There's one other thing I'm terrible at: talking to my teammates on the field. This team I'm on is mostly made up of former soccer players who are out of school and are just looking for a way to keep playing. Most of them played center forward, which is a different problem that we will have to solve before our first match.

My point, though, is that they have all played before and they know how to talk to their teammates on the pitch. The first time someone behind me said "drop" while I had the ball, I had no idea what they were trying to communicate. I know now that he was letting me know I could drop the ball back to him if I got into trouble, but it took me a while to get there.

There was this one time on defense where an opponent was coming forward with the ball and another opposing player was starting to make a forward run. "You've got runner.

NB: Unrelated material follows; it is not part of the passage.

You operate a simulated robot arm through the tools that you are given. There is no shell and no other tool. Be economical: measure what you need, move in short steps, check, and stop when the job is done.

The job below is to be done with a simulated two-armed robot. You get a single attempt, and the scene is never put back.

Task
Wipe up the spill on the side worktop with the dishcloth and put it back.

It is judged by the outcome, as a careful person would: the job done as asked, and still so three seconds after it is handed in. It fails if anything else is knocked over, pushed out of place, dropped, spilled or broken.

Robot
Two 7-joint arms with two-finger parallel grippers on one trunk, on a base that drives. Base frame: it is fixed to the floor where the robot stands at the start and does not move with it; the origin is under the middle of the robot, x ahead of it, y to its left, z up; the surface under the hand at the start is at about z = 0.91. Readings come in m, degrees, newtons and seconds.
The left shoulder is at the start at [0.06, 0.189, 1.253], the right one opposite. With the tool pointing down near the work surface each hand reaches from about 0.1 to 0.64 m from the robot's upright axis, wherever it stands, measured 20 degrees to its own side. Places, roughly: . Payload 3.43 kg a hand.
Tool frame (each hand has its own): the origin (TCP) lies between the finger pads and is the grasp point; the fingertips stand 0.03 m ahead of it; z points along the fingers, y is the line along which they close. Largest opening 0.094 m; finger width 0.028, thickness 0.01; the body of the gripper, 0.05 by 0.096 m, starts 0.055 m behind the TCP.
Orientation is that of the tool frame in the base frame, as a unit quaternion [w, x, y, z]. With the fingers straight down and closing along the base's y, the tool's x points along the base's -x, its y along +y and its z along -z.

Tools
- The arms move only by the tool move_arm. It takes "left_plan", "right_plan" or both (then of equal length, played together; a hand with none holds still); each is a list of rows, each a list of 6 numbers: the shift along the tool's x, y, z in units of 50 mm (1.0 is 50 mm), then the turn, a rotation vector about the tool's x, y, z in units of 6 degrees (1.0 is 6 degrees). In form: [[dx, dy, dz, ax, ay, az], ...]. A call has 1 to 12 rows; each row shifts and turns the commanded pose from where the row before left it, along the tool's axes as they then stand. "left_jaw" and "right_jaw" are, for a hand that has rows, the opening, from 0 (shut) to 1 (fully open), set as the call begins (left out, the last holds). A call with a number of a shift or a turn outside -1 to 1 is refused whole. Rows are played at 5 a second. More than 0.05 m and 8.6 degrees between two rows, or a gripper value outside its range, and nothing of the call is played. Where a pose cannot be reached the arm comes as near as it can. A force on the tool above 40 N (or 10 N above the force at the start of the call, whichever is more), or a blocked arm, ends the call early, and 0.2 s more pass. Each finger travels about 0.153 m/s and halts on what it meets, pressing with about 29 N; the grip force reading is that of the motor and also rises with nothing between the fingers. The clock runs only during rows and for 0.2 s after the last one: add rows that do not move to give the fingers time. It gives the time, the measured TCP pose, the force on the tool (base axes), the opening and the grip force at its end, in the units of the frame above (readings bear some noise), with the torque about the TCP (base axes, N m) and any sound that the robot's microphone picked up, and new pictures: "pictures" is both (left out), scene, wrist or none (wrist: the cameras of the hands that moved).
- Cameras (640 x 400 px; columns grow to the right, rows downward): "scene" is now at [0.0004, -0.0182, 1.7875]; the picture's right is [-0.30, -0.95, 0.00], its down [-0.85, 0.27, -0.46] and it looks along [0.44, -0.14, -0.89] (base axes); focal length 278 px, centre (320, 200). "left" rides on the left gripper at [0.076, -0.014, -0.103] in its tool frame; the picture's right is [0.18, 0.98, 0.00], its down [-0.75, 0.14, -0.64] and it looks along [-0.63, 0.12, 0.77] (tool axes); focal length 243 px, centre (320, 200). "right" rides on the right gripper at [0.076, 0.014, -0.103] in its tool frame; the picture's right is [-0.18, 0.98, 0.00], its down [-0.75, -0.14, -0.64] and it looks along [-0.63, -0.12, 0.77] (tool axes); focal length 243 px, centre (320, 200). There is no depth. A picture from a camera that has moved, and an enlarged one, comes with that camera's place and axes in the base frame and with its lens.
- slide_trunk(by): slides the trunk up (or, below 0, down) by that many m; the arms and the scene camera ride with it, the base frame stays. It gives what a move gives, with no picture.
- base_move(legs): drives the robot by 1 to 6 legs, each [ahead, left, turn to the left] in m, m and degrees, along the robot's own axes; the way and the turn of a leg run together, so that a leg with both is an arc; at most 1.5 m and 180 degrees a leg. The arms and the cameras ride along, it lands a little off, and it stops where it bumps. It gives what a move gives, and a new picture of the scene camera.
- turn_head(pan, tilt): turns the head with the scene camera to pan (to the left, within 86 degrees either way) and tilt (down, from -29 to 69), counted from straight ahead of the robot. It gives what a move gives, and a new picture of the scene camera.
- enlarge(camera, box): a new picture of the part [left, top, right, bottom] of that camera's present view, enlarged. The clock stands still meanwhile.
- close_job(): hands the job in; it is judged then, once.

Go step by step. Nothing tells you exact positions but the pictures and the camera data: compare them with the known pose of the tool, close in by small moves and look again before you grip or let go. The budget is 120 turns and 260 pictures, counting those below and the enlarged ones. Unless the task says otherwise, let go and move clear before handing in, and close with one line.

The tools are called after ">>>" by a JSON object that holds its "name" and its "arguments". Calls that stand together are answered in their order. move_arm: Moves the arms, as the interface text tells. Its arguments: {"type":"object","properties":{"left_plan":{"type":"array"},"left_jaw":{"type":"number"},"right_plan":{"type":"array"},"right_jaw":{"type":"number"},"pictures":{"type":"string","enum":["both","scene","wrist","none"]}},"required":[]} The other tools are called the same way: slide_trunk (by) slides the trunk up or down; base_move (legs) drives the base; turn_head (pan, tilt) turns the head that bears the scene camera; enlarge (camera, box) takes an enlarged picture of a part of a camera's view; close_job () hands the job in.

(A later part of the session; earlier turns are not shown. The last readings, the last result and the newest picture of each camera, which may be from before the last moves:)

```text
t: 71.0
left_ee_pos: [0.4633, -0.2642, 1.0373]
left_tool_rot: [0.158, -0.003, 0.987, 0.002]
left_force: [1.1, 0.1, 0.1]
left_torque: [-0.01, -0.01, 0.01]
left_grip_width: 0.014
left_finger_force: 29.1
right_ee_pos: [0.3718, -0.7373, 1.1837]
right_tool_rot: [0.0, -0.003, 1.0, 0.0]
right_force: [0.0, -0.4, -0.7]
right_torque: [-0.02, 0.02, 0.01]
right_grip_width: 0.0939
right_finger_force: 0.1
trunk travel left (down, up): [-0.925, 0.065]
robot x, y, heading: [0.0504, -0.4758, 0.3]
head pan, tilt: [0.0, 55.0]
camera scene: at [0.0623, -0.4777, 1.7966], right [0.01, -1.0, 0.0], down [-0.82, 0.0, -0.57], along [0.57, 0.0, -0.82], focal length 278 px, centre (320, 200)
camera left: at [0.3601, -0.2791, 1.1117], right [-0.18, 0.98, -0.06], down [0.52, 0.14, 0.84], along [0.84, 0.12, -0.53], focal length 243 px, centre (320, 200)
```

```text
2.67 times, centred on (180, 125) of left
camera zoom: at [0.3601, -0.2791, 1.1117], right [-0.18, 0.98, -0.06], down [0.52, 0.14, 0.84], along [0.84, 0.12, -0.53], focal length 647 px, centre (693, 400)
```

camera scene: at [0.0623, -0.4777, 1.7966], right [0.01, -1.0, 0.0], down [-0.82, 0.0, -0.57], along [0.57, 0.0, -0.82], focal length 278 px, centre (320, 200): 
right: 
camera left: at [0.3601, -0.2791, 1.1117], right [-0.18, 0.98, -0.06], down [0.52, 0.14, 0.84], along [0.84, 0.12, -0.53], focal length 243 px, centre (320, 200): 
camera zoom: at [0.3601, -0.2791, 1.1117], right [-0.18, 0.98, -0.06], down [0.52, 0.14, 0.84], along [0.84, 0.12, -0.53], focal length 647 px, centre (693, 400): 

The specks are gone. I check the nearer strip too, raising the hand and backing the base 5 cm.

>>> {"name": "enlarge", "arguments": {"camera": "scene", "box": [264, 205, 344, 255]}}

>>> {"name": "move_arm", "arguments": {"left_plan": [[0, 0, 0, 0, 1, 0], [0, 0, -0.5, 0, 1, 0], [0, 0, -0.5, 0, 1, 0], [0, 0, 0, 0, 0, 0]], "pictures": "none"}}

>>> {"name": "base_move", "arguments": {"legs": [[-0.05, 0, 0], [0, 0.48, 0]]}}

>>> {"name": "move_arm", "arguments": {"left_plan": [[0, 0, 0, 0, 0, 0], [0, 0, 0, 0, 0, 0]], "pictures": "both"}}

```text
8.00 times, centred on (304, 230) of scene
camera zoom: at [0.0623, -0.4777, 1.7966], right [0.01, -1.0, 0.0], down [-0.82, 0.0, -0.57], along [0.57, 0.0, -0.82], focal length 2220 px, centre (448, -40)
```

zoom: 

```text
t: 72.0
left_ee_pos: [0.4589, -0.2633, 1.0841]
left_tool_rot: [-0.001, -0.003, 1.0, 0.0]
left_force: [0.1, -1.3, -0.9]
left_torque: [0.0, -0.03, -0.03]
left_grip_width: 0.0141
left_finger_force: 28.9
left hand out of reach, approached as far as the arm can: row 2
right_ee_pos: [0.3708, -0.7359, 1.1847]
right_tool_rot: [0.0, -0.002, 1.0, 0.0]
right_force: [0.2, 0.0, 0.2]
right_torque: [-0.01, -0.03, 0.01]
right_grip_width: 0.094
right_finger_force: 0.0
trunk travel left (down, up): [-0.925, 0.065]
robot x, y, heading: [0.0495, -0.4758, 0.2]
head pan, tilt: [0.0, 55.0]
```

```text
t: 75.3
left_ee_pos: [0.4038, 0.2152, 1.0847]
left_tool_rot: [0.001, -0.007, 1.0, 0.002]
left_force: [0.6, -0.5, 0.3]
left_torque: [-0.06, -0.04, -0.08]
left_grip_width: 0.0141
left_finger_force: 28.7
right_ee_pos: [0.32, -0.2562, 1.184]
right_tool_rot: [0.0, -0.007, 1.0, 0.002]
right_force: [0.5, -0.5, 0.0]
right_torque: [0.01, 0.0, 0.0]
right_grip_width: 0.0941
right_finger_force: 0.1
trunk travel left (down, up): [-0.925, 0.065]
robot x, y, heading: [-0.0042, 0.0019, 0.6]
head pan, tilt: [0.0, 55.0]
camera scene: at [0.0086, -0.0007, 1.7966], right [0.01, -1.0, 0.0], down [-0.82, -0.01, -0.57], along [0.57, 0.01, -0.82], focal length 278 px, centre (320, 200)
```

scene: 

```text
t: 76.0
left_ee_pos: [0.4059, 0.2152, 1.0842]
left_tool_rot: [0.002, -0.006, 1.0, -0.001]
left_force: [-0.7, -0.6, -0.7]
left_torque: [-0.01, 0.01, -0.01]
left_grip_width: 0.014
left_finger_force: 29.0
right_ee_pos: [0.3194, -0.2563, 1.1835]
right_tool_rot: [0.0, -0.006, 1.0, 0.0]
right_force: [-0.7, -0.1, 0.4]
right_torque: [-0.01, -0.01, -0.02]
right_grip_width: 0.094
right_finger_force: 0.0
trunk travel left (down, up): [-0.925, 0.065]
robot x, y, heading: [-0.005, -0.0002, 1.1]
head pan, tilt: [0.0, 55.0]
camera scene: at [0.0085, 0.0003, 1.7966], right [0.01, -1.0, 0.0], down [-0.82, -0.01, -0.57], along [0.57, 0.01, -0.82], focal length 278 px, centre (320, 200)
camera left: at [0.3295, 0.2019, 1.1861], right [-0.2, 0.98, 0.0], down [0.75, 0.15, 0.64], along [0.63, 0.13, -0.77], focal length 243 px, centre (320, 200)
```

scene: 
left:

I've got ball," my teammate said to me. After starting to move toward the ball, I realized what he said. By then, it was too late. The pass went to the runner. I don't remember if it led to a goal. Probably it did.

When practice ended and we were walking to our cars, I found myself walking with the team captain, Clyde. I was hoping for this moment because I had decided that I needed to take a risk. I told him that I would be happy to play a position that nobody else wanted, like left back. Might be a good idea anyway, I said, since I've never played soccer before. Really, he asked. I had no idea, he said. You have such nice passes. I appreciate that, I said. I made some lame joke about everyone else being a center forward and the conversation ended.

I immediately regretted saying that. This is just a recreational league, but I didn't exactly inspire confidence in my captain. Only time will tell me if my confession was a mistake.